= PROBLEM DETAILS =
Copy each line exactly. Leave nothing out. The answer is a JSON array that holds each line as a string and skips blank lines.

[RAW DATA start]

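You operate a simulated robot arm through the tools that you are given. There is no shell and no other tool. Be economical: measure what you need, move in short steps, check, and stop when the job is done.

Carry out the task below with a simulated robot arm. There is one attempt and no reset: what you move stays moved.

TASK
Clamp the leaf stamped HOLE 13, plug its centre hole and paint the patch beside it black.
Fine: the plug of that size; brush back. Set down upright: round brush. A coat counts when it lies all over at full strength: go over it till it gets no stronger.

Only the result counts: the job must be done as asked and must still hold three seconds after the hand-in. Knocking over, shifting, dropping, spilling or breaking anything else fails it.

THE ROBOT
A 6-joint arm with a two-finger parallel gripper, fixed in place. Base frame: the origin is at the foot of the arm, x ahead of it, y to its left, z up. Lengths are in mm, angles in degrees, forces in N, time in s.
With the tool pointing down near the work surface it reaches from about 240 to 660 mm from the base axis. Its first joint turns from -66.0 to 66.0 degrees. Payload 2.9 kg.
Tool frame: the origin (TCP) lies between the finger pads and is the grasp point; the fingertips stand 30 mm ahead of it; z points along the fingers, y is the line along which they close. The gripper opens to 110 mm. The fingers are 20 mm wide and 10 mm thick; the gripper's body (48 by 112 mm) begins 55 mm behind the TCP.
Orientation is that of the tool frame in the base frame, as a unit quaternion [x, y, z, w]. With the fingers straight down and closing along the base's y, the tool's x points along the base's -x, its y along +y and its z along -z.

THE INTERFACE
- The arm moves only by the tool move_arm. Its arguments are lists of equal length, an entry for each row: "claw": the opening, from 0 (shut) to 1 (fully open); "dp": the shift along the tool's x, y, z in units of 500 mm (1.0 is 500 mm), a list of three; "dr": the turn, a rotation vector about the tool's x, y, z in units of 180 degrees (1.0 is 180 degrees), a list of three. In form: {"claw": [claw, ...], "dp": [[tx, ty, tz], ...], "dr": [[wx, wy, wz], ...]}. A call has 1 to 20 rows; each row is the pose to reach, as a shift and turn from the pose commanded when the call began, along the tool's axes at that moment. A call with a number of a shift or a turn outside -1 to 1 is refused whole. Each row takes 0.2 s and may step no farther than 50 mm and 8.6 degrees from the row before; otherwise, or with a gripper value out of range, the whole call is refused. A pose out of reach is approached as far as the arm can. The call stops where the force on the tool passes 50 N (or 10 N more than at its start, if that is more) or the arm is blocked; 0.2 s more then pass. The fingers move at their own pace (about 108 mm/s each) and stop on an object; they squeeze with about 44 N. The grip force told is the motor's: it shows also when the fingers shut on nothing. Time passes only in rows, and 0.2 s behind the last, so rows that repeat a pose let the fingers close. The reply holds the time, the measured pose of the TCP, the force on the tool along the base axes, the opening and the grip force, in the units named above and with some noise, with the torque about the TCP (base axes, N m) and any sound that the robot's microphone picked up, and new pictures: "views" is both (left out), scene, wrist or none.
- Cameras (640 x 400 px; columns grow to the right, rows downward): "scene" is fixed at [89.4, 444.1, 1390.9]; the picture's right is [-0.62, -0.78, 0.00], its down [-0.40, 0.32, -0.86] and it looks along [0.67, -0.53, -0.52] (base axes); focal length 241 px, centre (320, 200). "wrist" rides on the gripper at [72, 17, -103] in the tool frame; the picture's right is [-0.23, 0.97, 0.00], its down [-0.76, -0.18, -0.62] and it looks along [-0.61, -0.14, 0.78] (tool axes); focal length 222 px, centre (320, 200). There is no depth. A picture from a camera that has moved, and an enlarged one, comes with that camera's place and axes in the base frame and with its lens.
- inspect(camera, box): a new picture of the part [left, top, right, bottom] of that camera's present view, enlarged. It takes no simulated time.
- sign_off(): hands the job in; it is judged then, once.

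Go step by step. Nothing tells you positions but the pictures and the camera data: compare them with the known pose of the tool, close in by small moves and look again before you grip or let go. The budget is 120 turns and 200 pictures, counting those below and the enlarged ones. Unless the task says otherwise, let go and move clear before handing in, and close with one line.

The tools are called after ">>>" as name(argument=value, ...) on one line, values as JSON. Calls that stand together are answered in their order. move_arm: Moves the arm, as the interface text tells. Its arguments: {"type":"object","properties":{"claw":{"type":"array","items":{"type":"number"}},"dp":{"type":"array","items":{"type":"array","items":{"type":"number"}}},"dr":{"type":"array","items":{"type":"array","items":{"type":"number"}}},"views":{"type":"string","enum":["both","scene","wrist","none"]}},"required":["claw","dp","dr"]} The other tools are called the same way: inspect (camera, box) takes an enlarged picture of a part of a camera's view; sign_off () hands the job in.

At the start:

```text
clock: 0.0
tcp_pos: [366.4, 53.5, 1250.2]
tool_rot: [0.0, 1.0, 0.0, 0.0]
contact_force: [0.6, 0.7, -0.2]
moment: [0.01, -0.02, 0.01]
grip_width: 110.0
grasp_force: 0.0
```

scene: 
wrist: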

[RAW DATA end]

= CORRECT RESULT =
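[
  "You operate a simulated robot arm through the tools that you are given. There is no shell and no other tool. Be economical: measure what you need, move in short steps, check, and stop when the job is done.",
  "Carry out the task below with a simulated robot arm. There is one attempt and no reset: what you move stays moved.",
  "TASK",
  "Clamp the leaf stamped HOLE 13, plug its centre hole and paint the patch beside it black.",
  "Fine: the plug of that size; brush back. Set down upright: round brush. A coat counts when it lies all over at full strength: go over it till it gets no stronger.",
  "Only the result counts: the job must be done as asked and must still hold three seconds after the hand-in. Knocking over, shifting, dropping, spilling or breaking anything else fails it.",
  "THE ROBOT",
  "A 6-joint arm with a two-finger parallel gripper, fixed in place. Base frame: the origin is at the foot of the arm, x ahead of it, y to its left, z up. Lengths are in mm, angles in degrees, forces in N, time in s.",
  "With the tool pointing down near the work surface it reaches from about 240 to 660 mm from the base axis. Its first joint turns from -66.0 to 66.0 degrees. Payload 2.9 kg.",
  "Tool frame: the origin (TCP) lies between the finger pads and is the grasp point; the fingertips stand 30 mm ahead of it; z points along the fingers, y is the line along which they close. The gripper opens to 110 mm. The fingers are 20 mm wide and 10 mm thick; the gripper's body (48 by 112 mm) begins 55 mm behind the TCP.",
  "Orientation is that of the tool frame in the base frame, as a unit quaternion [x, y, z, w]. With the fingers straight down and closing along the base's y, the tool's x points along the base's -x, its y along +y and its z along -z.",
  "THE INTERFACE",
  "- The arm moves only by the tool move_arm. Its arguments are lists of equal length, an entry for each row: \"claw\": the opening, from 0 (shut) to 1 (fully open); \"dp\": the shift along the tool's x, y, z in units of 500 mm (1.0 is 500 mm), a list of three; \"dr\": the turn, a rotation vector about the tool's x, y, z in units of 180 degrees (1.0 is 180 degrees), a list of three. In form: {\"claw\": [claw, ...], \"dp\": [[tx, ty, tz], ...], \"dr\": [[wx, wy, wz], ...]}. A call has 1 to 20 rows; each row is the pose to reach, as a shift and turn from the pose commanded when the call began, along the tool's axes at that moment. A call with a number of a shift or a turn outside -1 to 1 is refused whole. Each row takes 0.2 s and may step no farther than 50 mm and 8.6 degrees from the row before; otherwise, or with a gripper value out of range, the whole call is refused. A pose out of reach is approached as far as the arm can. The call stops where the force on the tool passes 50 N (or 10 N more than at its start, if that is more) or the arm is blocked; 0.2 s more then pass. The fingers move at their own pace (about 108 mm/s each) and stop on an object; they squeeze with about 44 N. The grip force told is the motor's: it shows also when the fingers shut on nothing. Time passes only in rows, and 0.2 s behind the last, so rows that repeat a pose let the fingers close. The reply holds the time, the measured pose of the TCP, the force on the tool along the base axes, the opening and the grip force, in the units named above and with some noise, with the torque about the TCP (base axes, N m) and any sound that the robot's microphone picked up, and new pictures: \"views\" is both (left out), scene, wrist or none.",
  "- Cameras (640 x 400 px; columns grow to the right, rows downward): \"scene\" is fixed at [89.4, 444.1, 1390.9]; the picture's right is [-0.62, -0.78, 0.00], its down [-0.40, 0.32, -0.86] and it looks along [0.67, -0.53, -0.52] (base axes); focal length 241 px, centre (320, 200). \"wrist\" rides on the gripper at [72, 17, -103] in the tool frame; the picture's right is [-0.23, 0.97, 0.00], its down [-0.76, -0.18, -0.62] and it looks along [-0.61, -0.14, 0.78] (tool axes); focal length 222 px, centre (320, 200). There is no depth. A picture from a camera that has moved, and an enlarged one, comes with that camera's place and axes in the base frame and with its lens.",
  "- inspect(camera, box): a new picture of the part [left, top, right, bottom] of that camera's present view, enlarged. It takes no simulated time.",
  "- sign_off(): hands the job in; it is judged then, once.",
  "Go step by step. Nothing tells you positions but the pictures and the camera data: compare them with the known pose of the tool, close in by small moves and look again before you grip or let go. The budget is 120 turns and 200 pictures, counting those below and the enlarged ones. Unless the task says otherwise, let go and move clear before handing in, and close with one line.",
  "The tools are called after \">>>\" as name(argument=value, ...) on one line, values as JSON. Calls that stand together are answered in their order. move_arm: Moves the arm, as the interface text tells. Its arguments: {\"type\":\"object\",\"properties\":{\"claw\":{\"type\":\"array\",\"items\":{\"type\":\"number\"}},\"dp\":{\"type\":\"array\",\"items\":{\"type\":\"array\",\"items\":{\"type\":\"number\"}}},\"dr\":{\"type\":\"array\",\"items\":{\"type\":\"array\",\"items\":{\"type\":\"number\"}}},\"views\":{\"type\":\"string\",\"enum\":[\"both\",\"scene\",\"wrist\",\"none\"]}},\"required\":[\"claw\",\"dp\",\"dr\"]} The other tools are called the same way: inspect (camera, box) takes an enlarged picture of a part of a camera's view; sign_off () hands the job in.",
  "At the start:",
  "```text",
  "clock: 0.0",
  "tcp_pos: [366.4, 53.5, 1250.2]",
  "tool_rot: [0.0, 1.0, 0.0, 0.0]",
  "contact_force: [0.6, 0.7, -0.2]",
  "moment: [0.01, -0.02, 0.01]",
  "grip_width: 110.0",
  "grasp_force: 0.0",
  "```",
  "scene: ",
  "wrist:"
]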